The first speaker of the day was senior place-kicker Chandler Catanzaro, whose 37-yard field goal as time expired lifted the Tigers to their 25-24 win over the then-No. 7 Bayou Bengals in the bowl game.
"I cannot express how excited me and the rest of the players, as well as the staff, are to have this beautiful facility," he said. "As Coach Swinney is always reminding us, the best is the standard here. This building clearly represents what the best is all about ... and I believe this day brings us one step closer toward our goal of bringing another national championship to where the Blue Ridge yawns its greatness."
In addition to the full-length football field housed within, the facility features state-of-the-art video and audio capabilities, a weight room that overlooks the practice field, a training room and doctors' area, and storage areas, among other bells and whistles. There are also plans to add a "pro player" locker room on the upper level with NFL logos and televisions for former players to have their own space when they return to campus.
President of the IPTAY Board of Directors Charles Dalton said the project was one of which his organization, the athletic department's fundraising arm, was very proud.
"IPTAY always likes big, bold, highly visible projects; we have talked to Terry Don (Phillips) from time to time about bringing us those big, bold projects - the kind of projects that directly affect our athletic program and make our athletic program more competitive, that improve us on the field and on the court, projects that people can see and put their passionate feelings behind - and I don't know how you can get much bigger and bolder than this," Dalton said.
Phillips, who retired as athletic director in November when Radakovich was named his successor, oversaw the completion of the project as one of his final acts of business at the reins of the athletic department.
"I want to thank our IPTAY donors, our Major Gift donors, our IPTAY Board, our Board of Trustees," Phillips said. "This is an opportunity to say thank you to you.
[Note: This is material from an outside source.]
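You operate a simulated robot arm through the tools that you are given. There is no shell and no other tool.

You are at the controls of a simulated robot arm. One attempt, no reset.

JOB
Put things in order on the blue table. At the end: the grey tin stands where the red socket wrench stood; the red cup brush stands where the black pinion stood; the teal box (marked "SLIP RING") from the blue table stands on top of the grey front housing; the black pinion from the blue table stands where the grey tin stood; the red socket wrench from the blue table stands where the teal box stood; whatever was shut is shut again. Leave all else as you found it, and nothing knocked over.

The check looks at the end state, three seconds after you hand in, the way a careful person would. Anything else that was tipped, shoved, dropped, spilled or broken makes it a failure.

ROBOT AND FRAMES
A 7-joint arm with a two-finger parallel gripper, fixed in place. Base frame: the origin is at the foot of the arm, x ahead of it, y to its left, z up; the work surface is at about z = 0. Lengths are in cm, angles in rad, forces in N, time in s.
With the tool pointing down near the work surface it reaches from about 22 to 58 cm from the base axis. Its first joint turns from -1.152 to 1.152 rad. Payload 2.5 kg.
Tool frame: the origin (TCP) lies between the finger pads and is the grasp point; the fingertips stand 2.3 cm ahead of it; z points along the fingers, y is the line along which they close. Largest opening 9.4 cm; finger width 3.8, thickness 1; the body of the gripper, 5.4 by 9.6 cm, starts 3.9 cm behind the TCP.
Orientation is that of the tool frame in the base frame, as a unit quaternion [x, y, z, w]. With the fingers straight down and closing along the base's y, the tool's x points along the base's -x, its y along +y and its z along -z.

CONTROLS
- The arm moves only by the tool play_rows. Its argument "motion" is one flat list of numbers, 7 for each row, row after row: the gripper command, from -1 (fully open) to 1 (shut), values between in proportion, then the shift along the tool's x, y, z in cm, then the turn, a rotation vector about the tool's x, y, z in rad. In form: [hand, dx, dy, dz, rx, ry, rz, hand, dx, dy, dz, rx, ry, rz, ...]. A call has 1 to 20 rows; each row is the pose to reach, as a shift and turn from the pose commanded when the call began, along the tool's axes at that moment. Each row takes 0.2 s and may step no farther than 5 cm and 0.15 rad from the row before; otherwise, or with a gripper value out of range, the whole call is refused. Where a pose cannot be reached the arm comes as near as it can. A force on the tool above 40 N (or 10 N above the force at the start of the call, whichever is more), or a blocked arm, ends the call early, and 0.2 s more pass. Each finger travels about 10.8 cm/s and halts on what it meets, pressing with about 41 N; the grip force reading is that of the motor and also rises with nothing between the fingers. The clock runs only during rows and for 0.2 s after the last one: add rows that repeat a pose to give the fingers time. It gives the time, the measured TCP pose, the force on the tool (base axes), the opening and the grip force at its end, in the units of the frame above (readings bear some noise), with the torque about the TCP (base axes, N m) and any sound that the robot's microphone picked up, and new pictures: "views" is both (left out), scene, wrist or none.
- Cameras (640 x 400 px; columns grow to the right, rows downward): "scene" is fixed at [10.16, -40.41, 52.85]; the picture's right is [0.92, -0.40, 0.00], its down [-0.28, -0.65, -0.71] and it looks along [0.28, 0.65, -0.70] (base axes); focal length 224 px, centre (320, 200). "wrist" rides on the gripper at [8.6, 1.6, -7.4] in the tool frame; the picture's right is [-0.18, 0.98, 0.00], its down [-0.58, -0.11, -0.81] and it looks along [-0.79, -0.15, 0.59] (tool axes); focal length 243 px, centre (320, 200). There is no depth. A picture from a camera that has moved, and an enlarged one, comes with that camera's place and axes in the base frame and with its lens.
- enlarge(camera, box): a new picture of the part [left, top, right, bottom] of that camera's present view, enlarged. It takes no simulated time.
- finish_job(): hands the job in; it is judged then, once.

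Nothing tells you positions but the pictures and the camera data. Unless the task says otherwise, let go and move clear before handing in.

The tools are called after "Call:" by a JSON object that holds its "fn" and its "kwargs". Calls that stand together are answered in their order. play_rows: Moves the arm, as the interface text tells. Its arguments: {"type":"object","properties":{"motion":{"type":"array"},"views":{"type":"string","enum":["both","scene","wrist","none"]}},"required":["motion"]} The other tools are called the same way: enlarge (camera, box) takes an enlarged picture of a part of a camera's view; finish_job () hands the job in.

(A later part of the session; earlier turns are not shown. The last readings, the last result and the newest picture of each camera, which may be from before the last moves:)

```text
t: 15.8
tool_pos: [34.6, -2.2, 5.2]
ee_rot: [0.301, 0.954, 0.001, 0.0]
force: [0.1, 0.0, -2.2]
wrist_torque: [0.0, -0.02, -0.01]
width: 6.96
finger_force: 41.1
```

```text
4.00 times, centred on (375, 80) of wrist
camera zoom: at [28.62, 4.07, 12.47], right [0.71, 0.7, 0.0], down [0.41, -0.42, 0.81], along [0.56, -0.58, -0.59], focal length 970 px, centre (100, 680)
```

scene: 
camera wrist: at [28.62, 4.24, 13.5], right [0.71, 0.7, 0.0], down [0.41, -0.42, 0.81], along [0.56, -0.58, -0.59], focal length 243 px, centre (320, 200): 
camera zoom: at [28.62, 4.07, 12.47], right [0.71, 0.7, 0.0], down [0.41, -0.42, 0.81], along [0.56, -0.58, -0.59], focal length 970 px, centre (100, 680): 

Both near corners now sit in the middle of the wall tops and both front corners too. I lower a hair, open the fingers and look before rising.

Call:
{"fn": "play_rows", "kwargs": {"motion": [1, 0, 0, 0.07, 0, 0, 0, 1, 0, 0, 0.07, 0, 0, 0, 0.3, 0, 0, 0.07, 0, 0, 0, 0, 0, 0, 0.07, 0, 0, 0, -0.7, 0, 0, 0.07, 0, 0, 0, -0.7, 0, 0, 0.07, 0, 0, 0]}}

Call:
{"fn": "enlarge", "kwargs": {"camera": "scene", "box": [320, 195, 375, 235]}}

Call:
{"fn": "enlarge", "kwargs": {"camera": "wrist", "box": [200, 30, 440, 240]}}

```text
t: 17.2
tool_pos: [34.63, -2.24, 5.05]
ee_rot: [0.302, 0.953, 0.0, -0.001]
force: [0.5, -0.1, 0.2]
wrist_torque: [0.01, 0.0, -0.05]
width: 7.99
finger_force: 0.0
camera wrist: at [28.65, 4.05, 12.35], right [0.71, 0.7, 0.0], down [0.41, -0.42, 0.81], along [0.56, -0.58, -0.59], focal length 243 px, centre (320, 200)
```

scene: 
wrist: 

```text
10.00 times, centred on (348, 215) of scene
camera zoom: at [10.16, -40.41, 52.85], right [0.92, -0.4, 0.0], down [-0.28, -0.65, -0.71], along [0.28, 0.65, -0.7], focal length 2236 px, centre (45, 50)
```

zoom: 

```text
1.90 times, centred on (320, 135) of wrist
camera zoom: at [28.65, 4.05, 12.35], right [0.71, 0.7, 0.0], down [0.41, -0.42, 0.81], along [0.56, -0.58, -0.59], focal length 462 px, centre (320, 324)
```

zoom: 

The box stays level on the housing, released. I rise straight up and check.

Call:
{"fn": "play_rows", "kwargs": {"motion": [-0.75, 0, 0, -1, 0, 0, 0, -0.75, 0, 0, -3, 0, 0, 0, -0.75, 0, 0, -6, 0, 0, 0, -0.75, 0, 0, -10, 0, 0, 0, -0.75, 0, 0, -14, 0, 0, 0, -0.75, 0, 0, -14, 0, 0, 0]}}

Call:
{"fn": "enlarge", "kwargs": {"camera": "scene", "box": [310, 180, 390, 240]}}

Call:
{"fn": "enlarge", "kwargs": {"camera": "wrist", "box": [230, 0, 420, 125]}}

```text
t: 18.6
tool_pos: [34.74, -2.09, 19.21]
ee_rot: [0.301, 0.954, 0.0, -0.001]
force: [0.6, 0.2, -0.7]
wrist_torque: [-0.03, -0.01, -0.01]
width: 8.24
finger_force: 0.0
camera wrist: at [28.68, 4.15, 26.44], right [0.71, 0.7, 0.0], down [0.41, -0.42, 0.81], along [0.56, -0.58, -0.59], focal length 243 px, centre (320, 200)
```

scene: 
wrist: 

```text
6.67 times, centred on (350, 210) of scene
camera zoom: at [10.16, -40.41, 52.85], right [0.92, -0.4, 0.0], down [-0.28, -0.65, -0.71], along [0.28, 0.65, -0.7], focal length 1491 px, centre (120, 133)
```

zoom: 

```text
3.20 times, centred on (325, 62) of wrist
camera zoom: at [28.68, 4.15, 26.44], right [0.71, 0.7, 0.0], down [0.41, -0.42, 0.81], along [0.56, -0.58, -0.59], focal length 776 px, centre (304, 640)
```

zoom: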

Your support for our athletic programs is tremendous."
Radakovich declined to take much credit for the facility, as it was largely built and funded prior to his arrival, though he did reiterate the need for Clemson to "go faster" in terms of facility upgrades for all its athletic programs.
"All the credit for this certainly goes to Terry Don and (Associate Athletic Director for Facilities and Grounds) Robert (Ricketts) for their vision and taking Dabo's lead here and saying, 'This is a desire. This is a need here. How do we fill it?' And one of the ways that it was filled here is by the generous donations of the IPTAY members and the IPTAY Board specifically allocating the money," Radakovich said. "So, I get the opportunity to be here and see this open, but so many people did such great work here in order to get to this spot."
It appears that the next step in the facilities construction is the walkway over 93 and the sidewalk beside Riggs, which is underway right now.
DRad says the next step is to fix the basketball facilities, and he may scrap the current expansion to Littlejohn in favor of an entirely new arena. I would not mind Clemson playing at the BiLo Center or Anderson for a year while we build a new arena.